Activities abound on the grounds, enough to fill several days with all different pursuits, including…

  • Falconry – said to have been around for over 4,000 years, falconry remains an enduring popular activity at castles and country homes. Dromoland Castle’s falconry program takes guests out onto the beautiful castle grounds with falcons, hawks, and owls, giving them a chance to hold these birds of prey and experience their relationship with their falconers.
  • Golf – The castle is a great home base for getting out on the fairways at famous courses like Lahinch and Ballybunion, not to mention its own 18-hole parkland course. The driving range’s floodlights make it an excellent spot to fit in a little evening practice, ideally followed by a freshly poured Guinness at the golf club.
  • Fishing – the castle’s own lake is generously stocked with trout, perch, and other fish and guests can set off in a rowboat or cast from the shore. The kitchen is happy to cook up whatever is caught!
  • Clay shooting – this can be arranged for any skill level, from beginners to experts. Each session includes 30 clays and lasts between 40 minutes and an hour, depending on the size of the group.
  • Archery – channel the past practicing archery on the grounds of the castle. Expert guides instruct guests how to hit their target.
  • Cycling – complimentary bikes are available to explore the myriad paths that criss cross the 450-acre estate.

For the foodie:

In addition to sipping craft cocktails, touring the wine cellar, sampling the tasting menu at the Earl of Thomond fine dining restaurant, nibbling scones and clotted cream at afternoon tea, or trying local dishes at Shannigan’s gastropub, there’s a new truly local offering: foraging. While foraging seems a relatively new trend, it has long been part of the fall tradition in County Clare. Oonagh O’Dwyer, leader Dromoland Castle’s foraging program, brings guests to forage things like sloes (used to make sloe gin), crab apples for jams and chutneys, blackberries for pies, jam, and syrup, Alexander seeds (that taste of black pepper), nettle seeds (a super food), hazelnuts, Carrageen seaweed (an anti-viral, anti-inflammatory, and anti-bacterial – often used as chest medicine in the winter), dandelion roots for coffee, and pignuts (which taste like walnuts).

For the gardener

André le Nôtre, known for designing the gardens a Versailles, also designed the gardens at Dromoland Castle. Head Gardener Dorothea Madden leads garden tours of the castle, and upon request, private gardens nearby. Reminiscent of The Secret Garden, the walled garden was at one point infested with briars. Dorothea led the charge in hand digging every inch of it and restoring it to its former glory, including planting the Castle’s very Dromoland Rose. This summer, the property is offering dining in the garden.

How to get there

There are direct flights to Dublin from several US cities including New York, Boston, Philadelphia, Chicago, and Los Angeles. From Dublin, two-and-a-half-hour drive (or 50 minutes via a private helicopter transfer).

Current rules

Vaccinated visitors are allowed into the country without quarantining as of July 19. If visitors don’t have valid proof of vaccine, they will need to present evidence of a negative PCR test result within 72 hours prior to arrival into the country, self-quarantine until they get a negative post-arrival test – this will be provided through the HSE (Ireland’s Health Services). More information here.

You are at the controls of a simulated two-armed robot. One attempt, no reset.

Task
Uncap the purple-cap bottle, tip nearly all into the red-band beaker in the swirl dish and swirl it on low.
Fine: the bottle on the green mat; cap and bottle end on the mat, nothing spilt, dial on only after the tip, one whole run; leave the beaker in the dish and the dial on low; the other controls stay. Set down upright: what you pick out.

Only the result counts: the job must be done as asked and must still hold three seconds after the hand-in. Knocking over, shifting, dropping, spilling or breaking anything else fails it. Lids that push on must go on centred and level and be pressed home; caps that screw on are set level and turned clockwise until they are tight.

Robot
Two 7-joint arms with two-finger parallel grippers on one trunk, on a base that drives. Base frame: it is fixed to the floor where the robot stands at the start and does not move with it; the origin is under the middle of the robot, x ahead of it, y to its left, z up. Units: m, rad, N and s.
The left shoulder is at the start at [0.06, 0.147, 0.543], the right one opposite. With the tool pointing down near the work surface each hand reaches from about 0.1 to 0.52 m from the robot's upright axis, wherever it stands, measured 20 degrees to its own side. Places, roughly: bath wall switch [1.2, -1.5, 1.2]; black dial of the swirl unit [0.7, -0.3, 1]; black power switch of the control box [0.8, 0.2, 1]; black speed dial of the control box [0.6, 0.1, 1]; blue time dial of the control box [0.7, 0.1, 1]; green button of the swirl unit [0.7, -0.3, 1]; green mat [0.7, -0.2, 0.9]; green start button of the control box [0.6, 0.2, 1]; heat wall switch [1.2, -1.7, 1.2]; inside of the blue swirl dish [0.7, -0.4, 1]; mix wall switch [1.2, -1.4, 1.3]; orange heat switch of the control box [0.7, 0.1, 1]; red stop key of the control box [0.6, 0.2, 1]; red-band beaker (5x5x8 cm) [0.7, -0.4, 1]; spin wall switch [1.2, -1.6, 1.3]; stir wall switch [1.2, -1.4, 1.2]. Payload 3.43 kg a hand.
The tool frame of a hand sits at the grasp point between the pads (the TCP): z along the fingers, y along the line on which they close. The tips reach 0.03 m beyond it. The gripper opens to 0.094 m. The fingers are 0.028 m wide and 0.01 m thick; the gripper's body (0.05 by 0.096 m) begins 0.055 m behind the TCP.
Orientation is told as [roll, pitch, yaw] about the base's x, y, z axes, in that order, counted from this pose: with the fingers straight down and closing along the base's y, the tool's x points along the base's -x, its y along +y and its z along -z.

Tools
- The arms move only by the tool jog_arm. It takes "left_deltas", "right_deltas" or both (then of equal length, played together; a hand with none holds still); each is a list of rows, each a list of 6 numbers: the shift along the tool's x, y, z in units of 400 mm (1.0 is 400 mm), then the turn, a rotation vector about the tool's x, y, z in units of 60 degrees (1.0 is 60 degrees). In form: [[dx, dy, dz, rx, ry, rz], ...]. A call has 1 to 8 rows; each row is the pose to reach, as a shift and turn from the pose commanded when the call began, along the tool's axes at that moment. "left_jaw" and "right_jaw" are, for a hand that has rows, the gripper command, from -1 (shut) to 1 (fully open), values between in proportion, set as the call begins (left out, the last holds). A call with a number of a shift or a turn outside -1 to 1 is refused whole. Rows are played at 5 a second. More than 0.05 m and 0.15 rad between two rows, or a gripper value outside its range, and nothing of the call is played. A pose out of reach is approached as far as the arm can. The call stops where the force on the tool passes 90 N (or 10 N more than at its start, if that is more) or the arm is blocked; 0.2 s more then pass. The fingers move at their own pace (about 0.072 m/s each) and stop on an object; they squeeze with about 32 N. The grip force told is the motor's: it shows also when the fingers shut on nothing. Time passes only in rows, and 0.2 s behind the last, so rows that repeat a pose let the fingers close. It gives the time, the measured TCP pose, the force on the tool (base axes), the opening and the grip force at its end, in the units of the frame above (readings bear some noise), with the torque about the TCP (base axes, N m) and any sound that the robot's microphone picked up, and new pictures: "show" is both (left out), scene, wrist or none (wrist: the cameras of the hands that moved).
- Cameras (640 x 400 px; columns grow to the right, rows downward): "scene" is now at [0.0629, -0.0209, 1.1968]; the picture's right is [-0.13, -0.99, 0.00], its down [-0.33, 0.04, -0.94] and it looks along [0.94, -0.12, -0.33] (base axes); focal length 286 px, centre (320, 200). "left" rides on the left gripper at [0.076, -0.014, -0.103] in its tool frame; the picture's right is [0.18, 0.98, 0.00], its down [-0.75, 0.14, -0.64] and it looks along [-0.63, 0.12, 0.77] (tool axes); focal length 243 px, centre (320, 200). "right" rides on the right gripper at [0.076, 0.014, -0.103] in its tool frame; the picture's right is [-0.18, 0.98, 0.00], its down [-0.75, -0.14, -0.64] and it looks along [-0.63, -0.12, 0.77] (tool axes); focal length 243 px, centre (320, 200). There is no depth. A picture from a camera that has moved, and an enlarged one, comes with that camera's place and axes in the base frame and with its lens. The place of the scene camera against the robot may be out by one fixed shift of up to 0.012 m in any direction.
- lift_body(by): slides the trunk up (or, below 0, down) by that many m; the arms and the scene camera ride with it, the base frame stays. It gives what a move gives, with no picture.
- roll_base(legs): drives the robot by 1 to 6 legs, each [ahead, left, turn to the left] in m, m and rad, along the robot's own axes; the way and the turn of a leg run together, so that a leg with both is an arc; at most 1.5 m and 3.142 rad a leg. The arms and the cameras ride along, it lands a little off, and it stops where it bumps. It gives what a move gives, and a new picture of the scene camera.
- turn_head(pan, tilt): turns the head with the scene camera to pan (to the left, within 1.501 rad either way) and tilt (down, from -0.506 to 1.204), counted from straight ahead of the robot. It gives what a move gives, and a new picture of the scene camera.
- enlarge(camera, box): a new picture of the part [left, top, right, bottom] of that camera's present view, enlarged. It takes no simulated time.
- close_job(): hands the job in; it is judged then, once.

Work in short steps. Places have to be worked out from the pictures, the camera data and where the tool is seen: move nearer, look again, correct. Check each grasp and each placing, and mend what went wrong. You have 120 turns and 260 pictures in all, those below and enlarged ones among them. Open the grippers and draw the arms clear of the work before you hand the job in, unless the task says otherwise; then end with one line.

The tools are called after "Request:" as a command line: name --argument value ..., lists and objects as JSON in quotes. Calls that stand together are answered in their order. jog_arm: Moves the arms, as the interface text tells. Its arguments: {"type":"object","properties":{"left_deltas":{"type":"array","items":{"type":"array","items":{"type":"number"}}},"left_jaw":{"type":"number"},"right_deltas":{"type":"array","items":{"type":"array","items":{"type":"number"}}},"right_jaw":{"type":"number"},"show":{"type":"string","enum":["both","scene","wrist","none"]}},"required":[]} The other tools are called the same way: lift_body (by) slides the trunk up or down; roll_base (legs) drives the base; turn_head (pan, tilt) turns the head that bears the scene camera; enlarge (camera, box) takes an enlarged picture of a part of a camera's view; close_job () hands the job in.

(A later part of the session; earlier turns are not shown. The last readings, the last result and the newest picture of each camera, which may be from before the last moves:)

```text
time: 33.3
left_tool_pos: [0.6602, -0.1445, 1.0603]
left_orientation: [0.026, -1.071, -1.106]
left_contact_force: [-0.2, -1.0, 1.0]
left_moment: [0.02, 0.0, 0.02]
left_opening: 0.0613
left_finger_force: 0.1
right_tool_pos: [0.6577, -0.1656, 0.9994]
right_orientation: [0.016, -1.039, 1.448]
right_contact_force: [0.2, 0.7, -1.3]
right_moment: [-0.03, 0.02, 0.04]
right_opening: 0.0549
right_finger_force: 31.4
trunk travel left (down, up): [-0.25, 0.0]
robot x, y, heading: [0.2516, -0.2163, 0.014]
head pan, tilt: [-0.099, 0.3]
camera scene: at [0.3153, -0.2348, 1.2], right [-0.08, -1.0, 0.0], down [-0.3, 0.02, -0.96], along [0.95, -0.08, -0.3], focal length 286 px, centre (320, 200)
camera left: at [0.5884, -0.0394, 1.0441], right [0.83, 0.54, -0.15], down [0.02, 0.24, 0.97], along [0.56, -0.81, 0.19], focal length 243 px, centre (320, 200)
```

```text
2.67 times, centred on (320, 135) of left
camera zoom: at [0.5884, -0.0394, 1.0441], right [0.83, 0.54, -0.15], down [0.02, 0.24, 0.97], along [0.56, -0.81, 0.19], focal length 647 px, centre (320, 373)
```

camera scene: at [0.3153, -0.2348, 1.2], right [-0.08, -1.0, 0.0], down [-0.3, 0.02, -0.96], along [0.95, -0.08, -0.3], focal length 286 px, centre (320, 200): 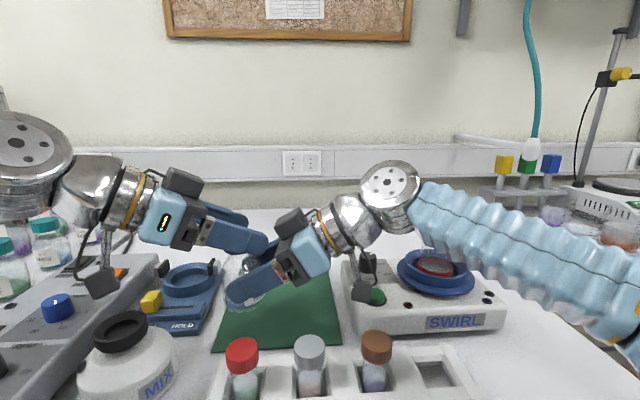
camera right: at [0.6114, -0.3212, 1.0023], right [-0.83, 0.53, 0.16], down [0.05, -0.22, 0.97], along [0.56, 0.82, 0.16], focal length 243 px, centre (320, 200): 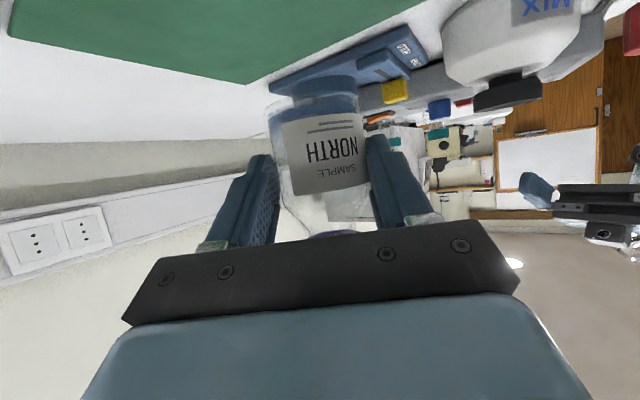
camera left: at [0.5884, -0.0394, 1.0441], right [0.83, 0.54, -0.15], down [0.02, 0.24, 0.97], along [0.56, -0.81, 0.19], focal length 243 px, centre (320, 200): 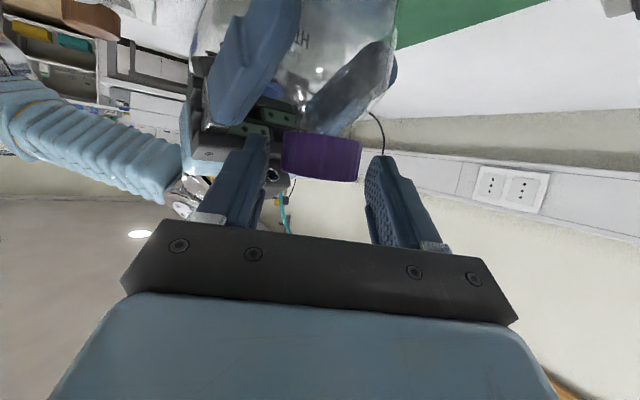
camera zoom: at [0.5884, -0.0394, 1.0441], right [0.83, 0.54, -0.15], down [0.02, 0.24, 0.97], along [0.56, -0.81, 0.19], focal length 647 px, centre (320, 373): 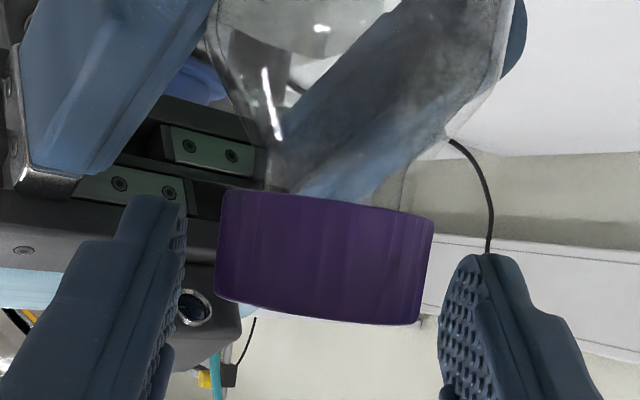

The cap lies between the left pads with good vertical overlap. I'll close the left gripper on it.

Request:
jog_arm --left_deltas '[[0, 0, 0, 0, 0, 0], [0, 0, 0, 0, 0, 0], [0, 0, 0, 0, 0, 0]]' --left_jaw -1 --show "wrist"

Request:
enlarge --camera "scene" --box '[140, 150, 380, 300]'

Summer rates start at $717 per night.


About Dromoland Castle

Set on 450 acres of parkland with 97 rooms and suites, Dromoland Castle dates back to the 16th century when it was home of the O’Brien family, whose lineage dates back 1,000 years to Brian Boru, one of the last High Kings of Ireland. Converted to a hotel in the 1960s and fresh off a $20 million renovation and restoration, Dromoland Castle exhibits the best of its regal Irish heritage.